Give your plenty of exercise. Exercise is vitally important for dogs prone to inappropriate chewing or other destructive behaviors. A tired pup will be less likely to get into things. A tired puppy is a happy puppy, or, should I say, owner. Make sure not to walk them too much, as their legs are still developing. I would stay away from running them until they’re at least 9 months old to a year. Even at that age, mind the distance and how your dog reacts to it. Bring plenty of water for them as well while on the walk. Exercise also produces endorphins, which have a calming effect. In fact, it is these endorphins that are stimulated by chewing, so if your dog is not getting enough exercise, he may unconsciously be seeking to replace needed endorphins by releasing pent-up energy through chewing.
We got lucky with Leia, but we also never left her out of our site. My cousin, who also has a german shepherd, had to replace his couch…or what was left of it.
Video of Leia at a few months old, working on her frisbee when not working on her Gorilla wood. This is after a walk so she is more calm. It usually took her about 30 minutes to crash out after a walk of 6 to 8 blocks.
Make sure it’s not separation anxiety. Occasionally chewing or tearing things up is a symptom of a more serious problem, such as separation anxiety. If you suspect separation anxiety, the first thing you need to do is schedule an appointment with your veterinarian.
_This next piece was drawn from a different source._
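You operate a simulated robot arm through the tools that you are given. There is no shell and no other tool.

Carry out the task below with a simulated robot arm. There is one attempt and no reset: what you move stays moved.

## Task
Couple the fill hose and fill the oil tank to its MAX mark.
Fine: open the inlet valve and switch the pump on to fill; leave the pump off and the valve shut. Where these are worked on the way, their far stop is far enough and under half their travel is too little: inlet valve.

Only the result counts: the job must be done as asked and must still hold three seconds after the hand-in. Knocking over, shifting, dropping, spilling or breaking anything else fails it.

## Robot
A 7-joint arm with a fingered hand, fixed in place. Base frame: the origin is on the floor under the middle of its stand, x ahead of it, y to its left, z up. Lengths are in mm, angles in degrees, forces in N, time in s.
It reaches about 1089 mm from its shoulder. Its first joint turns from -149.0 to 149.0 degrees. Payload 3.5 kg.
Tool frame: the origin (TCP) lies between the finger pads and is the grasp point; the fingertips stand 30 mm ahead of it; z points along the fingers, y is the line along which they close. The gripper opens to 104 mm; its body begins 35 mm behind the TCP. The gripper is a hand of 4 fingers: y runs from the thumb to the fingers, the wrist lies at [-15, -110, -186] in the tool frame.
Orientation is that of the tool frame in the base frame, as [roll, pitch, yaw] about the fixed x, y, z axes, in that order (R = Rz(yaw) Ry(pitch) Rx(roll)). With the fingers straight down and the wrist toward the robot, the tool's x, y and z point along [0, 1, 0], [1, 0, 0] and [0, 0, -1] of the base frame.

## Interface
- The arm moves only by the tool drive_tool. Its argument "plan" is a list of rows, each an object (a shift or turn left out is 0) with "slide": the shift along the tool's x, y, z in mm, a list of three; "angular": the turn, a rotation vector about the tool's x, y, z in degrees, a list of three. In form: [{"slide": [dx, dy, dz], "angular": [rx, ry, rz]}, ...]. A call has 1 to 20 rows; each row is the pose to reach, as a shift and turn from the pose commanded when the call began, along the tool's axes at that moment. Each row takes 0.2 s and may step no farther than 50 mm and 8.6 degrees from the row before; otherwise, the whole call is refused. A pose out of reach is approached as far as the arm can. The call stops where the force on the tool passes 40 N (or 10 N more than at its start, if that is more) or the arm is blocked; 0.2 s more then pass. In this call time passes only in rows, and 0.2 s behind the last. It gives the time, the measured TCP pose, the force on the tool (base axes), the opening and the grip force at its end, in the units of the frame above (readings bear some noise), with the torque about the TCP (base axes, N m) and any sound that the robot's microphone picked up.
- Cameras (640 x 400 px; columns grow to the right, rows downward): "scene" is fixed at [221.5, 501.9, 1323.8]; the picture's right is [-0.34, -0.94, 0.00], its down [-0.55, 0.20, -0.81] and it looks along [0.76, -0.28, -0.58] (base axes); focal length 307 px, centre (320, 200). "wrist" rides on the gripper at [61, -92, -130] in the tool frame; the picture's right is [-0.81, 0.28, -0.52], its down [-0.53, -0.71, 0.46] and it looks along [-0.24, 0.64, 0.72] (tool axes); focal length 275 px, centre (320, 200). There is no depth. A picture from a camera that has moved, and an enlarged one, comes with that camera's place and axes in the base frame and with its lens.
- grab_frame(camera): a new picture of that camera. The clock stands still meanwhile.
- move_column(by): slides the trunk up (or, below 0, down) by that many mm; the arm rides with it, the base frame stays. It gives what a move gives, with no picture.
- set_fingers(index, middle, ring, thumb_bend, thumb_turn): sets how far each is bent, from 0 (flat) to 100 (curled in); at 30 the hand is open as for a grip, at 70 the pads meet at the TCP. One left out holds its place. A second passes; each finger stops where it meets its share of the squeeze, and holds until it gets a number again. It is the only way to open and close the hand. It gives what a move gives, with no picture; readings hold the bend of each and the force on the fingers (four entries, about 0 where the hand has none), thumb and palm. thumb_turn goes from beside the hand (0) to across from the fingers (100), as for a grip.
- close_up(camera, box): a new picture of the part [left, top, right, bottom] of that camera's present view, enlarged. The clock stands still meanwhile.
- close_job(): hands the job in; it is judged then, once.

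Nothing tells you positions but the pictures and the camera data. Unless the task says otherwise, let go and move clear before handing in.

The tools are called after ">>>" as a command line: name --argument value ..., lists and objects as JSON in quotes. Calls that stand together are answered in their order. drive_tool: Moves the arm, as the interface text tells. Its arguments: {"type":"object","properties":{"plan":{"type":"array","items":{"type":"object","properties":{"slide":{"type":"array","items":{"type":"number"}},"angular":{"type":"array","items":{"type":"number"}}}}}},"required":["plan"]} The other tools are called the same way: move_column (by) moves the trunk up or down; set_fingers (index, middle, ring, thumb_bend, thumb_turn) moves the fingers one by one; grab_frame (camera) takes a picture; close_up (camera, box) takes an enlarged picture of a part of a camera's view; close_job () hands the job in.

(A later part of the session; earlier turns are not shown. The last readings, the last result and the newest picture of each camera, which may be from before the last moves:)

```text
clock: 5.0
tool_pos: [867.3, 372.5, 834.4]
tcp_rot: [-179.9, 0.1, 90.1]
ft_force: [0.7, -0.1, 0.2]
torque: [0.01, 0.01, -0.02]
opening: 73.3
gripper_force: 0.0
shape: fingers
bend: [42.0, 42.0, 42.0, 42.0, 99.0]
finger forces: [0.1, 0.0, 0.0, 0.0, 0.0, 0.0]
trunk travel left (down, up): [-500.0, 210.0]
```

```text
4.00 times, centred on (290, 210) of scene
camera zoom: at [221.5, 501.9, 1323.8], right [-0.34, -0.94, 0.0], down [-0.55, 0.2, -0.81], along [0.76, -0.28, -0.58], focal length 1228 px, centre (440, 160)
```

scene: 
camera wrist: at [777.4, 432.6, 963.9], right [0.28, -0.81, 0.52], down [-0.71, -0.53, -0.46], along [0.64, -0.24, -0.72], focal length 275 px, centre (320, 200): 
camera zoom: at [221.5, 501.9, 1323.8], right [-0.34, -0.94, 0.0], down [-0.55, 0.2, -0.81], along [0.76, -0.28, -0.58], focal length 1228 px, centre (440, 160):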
We need to have day jobs and not all of us can be home all the time. Unfortunately this is something we can’t help. What you can do is hire a dog walker to make a 30 minute visit daily, or whatever you can afford. Maybe you have a neighbor who can check in on your dog as well.
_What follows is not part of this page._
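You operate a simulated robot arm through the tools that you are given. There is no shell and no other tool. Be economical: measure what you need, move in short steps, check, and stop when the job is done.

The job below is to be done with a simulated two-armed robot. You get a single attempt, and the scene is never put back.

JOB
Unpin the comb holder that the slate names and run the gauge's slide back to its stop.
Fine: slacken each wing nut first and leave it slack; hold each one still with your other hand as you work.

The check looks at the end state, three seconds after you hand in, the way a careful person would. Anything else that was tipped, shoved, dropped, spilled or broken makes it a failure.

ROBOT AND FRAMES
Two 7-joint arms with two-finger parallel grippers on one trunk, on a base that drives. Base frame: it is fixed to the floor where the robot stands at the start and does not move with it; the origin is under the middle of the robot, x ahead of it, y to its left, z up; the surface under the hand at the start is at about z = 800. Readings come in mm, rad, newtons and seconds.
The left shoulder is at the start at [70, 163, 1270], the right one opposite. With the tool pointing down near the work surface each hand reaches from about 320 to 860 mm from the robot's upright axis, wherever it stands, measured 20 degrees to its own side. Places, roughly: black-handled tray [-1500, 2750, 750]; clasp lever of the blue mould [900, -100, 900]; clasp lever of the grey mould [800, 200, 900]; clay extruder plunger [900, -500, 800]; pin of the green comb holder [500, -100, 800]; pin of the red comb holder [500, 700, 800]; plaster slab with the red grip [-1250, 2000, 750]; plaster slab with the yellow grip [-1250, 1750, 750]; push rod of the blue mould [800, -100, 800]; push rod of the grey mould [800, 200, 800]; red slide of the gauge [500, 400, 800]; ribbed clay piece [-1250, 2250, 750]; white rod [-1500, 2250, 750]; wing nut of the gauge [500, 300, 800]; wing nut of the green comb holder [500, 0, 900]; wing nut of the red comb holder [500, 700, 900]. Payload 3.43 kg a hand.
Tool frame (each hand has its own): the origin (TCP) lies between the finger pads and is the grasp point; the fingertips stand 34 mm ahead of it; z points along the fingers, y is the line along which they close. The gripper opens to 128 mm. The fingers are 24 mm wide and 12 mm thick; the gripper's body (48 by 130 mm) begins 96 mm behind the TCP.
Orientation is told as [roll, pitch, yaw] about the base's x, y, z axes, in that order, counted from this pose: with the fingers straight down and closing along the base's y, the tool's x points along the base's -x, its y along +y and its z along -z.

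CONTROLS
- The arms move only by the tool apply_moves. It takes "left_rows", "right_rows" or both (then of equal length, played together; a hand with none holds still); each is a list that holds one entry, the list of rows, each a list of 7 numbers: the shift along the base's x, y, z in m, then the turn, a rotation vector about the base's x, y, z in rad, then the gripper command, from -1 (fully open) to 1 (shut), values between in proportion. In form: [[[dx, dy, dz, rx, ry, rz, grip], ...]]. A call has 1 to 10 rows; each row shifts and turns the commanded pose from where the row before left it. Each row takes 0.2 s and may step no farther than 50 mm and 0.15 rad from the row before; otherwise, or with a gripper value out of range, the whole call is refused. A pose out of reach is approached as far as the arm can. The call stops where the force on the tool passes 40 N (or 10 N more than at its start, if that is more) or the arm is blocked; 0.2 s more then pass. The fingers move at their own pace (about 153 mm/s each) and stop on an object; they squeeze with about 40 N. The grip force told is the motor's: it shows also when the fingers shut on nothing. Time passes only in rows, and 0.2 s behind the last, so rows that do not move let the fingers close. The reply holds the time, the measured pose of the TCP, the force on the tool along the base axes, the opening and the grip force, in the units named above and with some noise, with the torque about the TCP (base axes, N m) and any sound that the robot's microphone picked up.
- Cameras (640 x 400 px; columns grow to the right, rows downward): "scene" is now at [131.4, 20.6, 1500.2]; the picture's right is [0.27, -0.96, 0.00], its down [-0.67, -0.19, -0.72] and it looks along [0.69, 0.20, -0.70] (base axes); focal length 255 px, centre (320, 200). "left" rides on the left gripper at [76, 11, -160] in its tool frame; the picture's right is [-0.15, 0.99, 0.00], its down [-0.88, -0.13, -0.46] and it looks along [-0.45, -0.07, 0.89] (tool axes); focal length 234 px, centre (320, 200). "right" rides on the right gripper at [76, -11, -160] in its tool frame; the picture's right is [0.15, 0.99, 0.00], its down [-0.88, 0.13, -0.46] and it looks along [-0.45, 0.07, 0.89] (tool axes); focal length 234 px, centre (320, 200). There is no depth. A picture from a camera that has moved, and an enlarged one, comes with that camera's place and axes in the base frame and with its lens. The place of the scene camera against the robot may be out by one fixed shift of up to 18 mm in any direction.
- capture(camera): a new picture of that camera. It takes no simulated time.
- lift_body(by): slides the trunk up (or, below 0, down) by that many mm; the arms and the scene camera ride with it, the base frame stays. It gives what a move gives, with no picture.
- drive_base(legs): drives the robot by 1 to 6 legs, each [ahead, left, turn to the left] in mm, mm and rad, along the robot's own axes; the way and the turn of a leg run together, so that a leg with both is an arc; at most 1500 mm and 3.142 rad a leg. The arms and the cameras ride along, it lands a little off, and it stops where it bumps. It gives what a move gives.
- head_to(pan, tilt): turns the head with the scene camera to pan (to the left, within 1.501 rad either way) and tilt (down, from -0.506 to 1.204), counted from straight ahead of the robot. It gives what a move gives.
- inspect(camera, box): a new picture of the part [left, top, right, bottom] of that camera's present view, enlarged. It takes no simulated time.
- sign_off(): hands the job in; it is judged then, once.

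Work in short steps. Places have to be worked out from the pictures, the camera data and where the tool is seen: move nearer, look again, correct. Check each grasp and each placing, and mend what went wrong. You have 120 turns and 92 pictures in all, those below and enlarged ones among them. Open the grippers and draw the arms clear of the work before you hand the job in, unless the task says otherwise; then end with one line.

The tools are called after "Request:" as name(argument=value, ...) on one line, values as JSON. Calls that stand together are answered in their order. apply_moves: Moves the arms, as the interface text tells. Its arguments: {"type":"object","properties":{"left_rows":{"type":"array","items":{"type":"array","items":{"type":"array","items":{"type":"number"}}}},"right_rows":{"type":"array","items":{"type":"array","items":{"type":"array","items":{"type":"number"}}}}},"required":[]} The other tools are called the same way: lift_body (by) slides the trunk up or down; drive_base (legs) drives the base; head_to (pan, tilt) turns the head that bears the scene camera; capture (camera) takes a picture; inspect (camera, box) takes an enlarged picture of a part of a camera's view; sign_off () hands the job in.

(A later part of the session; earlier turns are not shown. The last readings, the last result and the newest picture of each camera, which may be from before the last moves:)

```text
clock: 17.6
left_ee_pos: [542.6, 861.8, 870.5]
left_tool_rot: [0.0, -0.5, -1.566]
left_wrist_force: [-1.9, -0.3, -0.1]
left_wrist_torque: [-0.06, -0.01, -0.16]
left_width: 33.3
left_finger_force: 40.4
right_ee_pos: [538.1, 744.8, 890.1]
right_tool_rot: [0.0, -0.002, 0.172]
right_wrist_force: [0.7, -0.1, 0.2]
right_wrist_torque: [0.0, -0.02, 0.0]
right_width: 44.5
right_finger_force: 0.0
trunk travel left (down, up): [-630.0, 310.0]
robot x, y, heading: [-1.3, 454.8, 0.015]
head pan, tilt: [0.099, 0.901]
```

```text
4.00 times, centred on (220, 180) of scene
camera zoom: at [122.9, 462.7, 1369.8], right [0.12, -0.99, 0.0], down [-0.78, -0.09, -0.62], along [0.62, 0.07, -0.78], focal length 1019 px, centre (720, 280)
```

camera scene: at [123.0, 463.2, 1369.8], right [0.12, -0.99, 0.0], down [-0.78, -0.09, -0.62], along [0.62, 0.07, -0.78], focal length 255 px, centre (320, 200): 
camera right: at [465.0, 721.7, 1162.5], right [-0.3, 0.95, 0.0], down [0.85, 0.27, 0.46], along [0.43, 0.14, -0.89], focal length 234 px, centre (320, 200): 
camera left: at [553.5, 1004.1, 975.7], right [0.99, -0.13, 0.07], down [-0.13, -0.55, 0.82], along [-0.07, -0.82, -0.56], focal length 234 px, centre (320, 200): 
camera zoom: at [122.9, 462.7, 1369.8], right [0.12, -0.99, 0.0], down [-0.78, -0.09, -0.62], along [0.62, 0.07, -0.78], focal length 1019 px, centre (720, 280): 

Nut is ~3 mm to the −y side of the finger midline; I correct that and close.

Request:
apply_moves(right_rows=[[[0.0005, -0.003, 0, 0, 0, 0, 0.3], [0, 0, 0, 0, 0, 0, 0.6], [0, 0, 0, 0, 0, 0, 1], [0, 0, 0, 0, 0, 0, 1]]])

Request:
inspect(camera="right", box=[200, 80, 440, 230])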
Be gentle! A few training books can be useful but the most important are common sense and love. NEVER hit your dog. You will be amazed how FAST they learn with positive reinforcement and PRAISE! Trust me. I’ve had dogs all my life…40 something years. There are idiots out there that advocate inhumane methods for stopping destructive behaviors, such as putting duct tape around a pet’s mouth or physically hitting a dog. I would love to meet these people if you know what I mean. Needless to say, there is no excuse for such corrections. Not only are they extremely unfair, they’re ineffective. The use of proper management (for instance, crating a dog when he is not under your direct supervision), along with proper exercise, takes care of 99 percent of destructive behavior problems. More on dog training to come.
What methods have you used that worked for puppy training?
Thanks for reading and I’m sure this will help you out. I firmly believe in those gorilla chews.